**Task instructions:** Transcribe the material in full. Nothing should differ except that the pictures are left out.

»»

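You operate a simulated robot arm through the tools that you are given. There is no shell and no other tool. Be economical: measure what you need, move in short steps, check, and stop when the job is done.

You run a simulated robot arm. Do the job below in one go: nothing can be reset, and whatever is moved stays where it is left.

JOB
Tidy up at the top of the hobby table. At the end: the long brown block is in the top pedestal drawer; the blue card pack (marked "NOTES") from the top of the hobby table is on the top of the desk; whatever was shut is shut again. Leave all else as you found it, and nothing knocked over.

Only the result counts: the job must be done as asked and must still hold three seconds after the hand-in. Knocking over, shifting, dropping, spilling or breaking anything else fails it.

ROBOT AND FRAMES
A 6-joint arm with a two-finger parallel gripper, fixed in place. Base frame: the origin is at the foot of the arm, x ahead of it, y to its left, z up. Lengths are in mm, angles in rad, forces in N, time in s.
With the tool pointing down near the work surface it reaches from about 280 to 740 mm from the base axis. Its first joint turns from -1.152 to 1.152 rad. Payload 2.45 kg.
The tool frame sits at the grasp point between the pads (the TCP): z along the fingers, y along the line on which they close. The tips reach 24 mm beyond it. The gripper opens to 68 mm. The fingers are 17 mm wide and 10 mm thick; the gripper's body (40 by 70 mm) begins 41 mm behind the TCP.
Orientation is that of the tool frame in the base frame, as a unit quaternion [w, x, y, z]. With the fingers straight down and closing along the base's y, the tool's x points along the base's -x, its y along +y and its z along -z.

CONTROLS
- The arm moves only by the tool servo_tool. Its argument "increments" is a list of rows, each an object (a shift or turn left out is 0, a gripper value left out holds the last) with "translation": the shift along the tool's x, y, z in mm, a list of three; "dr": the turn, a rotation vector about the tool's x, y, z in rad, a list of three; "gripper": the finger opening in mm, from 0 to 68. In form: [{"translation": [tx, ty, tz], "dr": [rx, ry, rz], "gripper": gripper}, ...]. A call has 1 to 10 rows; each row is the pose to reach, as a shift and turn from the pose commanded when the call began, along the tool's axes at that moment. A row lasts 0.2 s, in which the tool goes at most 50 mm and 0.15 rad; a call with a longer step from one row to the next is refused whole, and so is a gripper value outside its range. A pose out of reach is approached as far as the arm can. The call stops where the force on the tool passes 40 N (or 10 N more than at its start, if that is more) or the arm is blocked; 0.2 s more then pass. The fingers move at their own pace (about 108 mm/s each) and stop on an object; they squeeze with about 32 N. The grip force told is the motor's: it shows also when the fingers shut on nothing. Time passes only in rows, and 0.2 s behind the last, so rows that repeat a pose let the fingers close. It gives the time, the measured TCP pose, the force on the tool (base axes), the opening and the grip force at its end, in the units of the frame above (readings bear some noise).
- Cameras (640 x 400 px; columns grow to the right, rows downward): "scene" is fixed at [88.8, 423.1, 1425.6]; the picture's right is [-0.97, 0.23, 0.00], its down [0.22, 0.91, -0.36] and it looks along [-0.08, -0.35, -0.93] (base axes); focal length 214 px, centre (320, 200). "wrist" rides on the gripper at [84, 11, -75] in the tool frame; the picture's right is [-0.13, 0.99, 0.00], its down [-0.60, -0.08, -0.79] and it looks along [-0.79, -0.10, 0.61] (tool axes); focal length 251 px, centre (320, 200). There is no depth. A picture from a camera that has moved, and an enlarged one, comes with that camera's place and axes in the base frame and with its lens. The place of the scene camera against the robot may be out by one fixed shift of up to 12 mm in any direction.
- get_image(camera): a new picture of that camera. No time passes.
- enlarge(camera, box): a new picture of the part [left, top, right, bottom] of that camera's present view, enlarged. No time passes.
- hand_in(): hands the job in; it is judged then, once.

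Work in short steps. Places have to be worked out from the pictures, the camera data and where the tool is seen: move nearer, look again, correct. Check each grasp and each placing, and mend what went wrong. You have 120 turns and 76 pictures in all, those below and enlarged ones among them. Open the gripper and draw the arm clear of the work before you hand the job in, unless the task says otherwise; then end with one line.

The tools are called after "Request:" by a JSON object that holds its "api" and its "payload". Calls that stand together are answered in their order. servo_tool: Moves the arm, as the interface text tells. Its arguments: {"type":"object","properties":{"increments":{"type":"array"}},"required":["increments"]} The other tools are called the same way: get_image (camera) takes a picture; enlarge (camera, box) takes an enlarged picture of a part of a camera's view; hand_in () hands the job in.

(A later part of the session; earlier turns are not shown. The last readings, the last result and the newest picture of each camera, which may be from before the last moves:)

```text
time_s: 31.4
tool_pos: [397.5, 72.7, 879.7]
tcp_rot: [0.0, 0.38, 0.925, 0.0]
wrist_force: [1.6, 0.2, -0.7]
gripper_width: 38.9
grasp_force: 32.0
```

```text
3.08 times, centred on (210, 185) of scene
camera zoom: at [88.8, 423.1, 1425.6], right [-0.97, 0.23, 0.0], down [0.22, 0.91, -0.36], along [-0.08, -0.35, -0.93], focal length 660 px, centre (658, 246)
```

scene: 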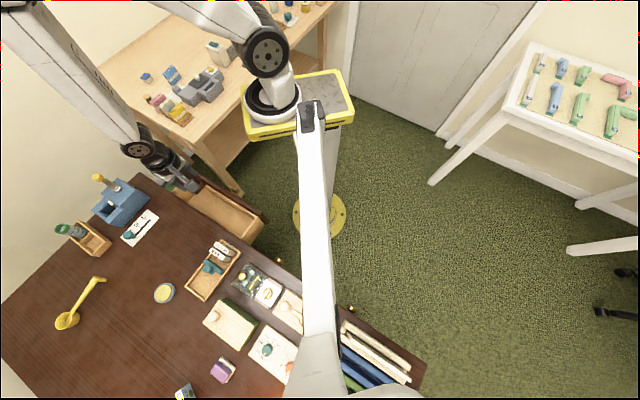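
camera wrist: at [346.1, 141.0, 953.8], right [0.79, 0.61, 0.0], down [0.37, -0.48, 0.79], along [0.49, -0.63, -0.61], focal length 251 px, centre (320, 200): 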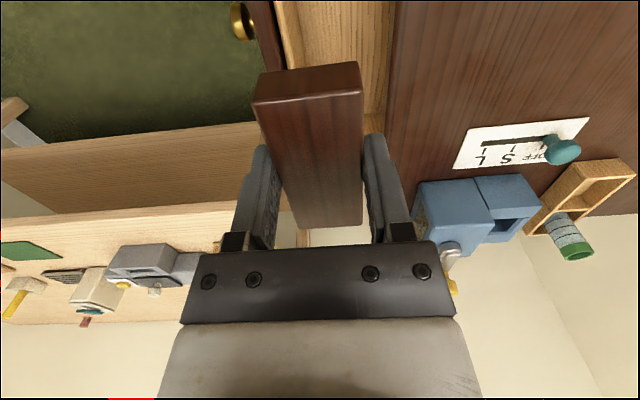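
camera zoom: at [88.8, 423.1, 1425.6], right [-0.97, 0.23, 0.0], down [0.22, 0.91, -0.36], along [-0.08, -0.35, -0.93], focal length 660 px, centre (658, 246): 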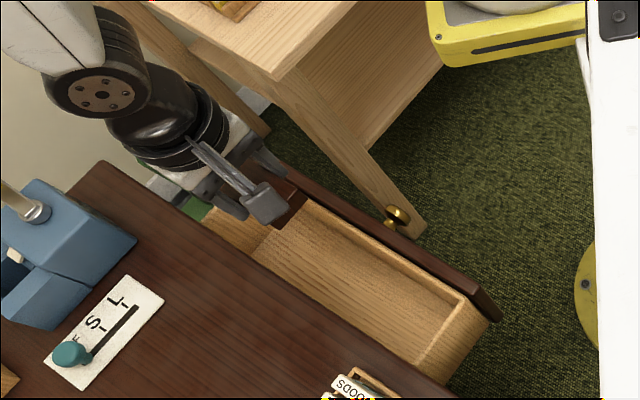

««

**Result for this task:**
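You operate a simulated robot arm through the tools that you are given. There is no shell and no other tool. Be economical: measure what you need, move in short steps, check, and stop when the job is done.

You run a simulated robot arm. Do the job below in one go: nothing can be reset, and whatever is moved stays where it is left.

JOB
Tidy up at the top of the hobby table. At the end: the long brown block is in the top pedestal drawer; the blue card pack (marked "NOTES") from the top of the hobby table is on the top of the desk; whatever was shut is shut again. Leave all else as you found it, and nothing knocked over.

Only the result counts: the job must be done as asked and must still hold three seconds after the hand-in. Knocking over, shifting, dropping, spilling or breaking anything else fails it.

ROBOT AND FRAMES
A 6-joint arm with a two-finger parallel gripper, fixed in place. Base frame: the origin is at the foot of the arm, x ahead of it, y to its left, z up. Lengths are in mm, angles in rad, forces in N, time in s.
With the tool pointing down near the work surface it reaches from about 280 to 740 mm from the base axis. Its first joint turns from -1.152 to 1.152 rad. Payload 2.45 kg.
The tool frame sits at the grasp point between the pads (the TCP): z along the fingers, y along the line on which they close. The tips reach 24 mm beyond it. The gripper opens to 68 mm. The fingers are 17 mm wide and 10 mm thick; the gripper's body (40 by 70 mm) begins 41 mm behind the TCP.
Orientation is that of the tool frame in the base frame, as a unit quaternion [w, x, y, z]. With the fingers straight down and closing along the base's y, the tool's x points along the base's -x, its y along +y and its z along -z.

CONTROLS
- The arm moves only by the tool servo_tool. Its argument "increments" is a list of rows, each an object (a shift or turn left out is 0, a gripper value left out holds the last) with "translation": the shift along the tool's x, y, z in mm, a list of three; "dr": the turn, a rotation vector about the tool's x, y, z in rad, a list of three; "gripper": the finger opening in mm, from 0 to 68. In form: [{"translation": [tx, ty, tz], "dr": [rx, ry, rz], "gripper": gripper}, ...]. A call has 1 to 10 rows; each row is the pose to reach, as a shift and turn from the pose commanded when the call began, along the tool's axes at that moment. A row lasts 0.2 s, in which the tool goes at most 50 mm and 0.15 rad; a call with a longer step from one row to the next is refused whole, and so is a gripper value outside its range. A pose out of reach is approached as far as the arm can. The call stops where the force on the tool passes 40 N (or 10 N more than at its start, if that is more) or the arm is blocked; 0.2 s more then pass. The fingers move at their own pace (about 108 mm/s each) and stop on an object; they squeeze with about 32 N. The grip force told is the motor's: it shows also when the fingers shut on nothing. Time passes only in rows, and 0.2 s behind the last, so rows that repeat a pose let the fingers close. It gives the time, the measured TCP pose, the force on the tool (base axes), the opening and the grip force at its end, in the units of the frame above (readings bear some noise).
- Cameras (640 x 400 px; columns grow to the right, rows downward): "scene" is fixed at [88.8, 423.1, 1425.6]; the picture's right is [-0.97, 0.23, 0.00], its down [0.22, 0.91, -0.36] and it looks along [-0.08, -0.35, -0.93] (base axes); focal length 214 px, centre (320, 200). "wrist" rides on the gripper at [84, 11, -75] in the tool frame; the picture's right is [-0.13, 0.99, 0.00], its down [-0.60, -0.08, -0.79] and it looks along [-0.79, -0.10, 0.61] (tool axes); focal length 251 px, centre (320, 200). There is no depth. A picture from a camera that has moved, and an enlarged one, comes with that camera's place and axes in the base frame and with its lens. The place of the scene camera against the robot may be out by one fixed shift of up to 12 mm in any direction.
- get_image(camera): a new picture of that camera. No time passes.
- enlarge(camera, box): a new picture of the part [left, top, right, bottom] of that camera's present view, enlarged. No time passes.
- hand_in(): hands the job in; it is judged then, once.

Work in short steps. Places have to be worked out from the pictures, the camera data and where the tool is seen: move nearer, look again, correct. Check each grasp and each placing, and mend what went wrong. You have 120 turns and 76 pictures in all, those below and enlarged ones among them. Open the gripper and draw the arm clear of the work before you hand the job in, unless the task says otherwise; then end with one line.

The tools are called after "Request:" by a JSON object that holds its "api" and its "payload". Calls that stand together are answered in their order. servo_tool: Moves the arm, as the interface text tells. Its arguments: {"type":"object","properties":{"increments":{"type":"array"}},"required":["increments"]} The other tools are called the same way: get_image (camera) takes a picture; enlarge (camera, box) takes an enlarged picture of a part of a camera's view; hand_in () hands the job in.

(A later part of the session; earlier turns are not shown. The last readings, the last result and the newest picture of each camera, which may be from before the last moves:)

```text
time_s: 31.4
tool_pos: [397.5, 72.7, 879.7]
tcp_rot: [0.0, 0.38, 0.925, 0.0]
wrist_force: [1.6, 0.2, -0.7]
gripper_width: 38.9
grasp_force: 32.0
```

```text
3.08 times, centred on (210, 185) of scene
camera zoom: at [88.8, 423.1, 1425.6], right [-0.97, 0.23, 0.0], down [0.22, 0.91, -0.36], along [-0.08, -0.35, -0.93], focal length 660 px, centre (658, 246)
```

scene: 
camera wrist: at [346.1, 141.0, 953.8], right [0.79, 0.61, 0.0], down [0.37, -0.48, 0.79], along [0.49, -0.63, -0.61], focal length 251 px, centre (320, 200): 
camera zoom: at [88.8, 423.1, 1425.6], right [-0.97, 0.23, 0.0], down [0.22, 0.91, -0.36], along [-0.08, -0.35, -0.93], focal length 660 px, centre (658, 246): 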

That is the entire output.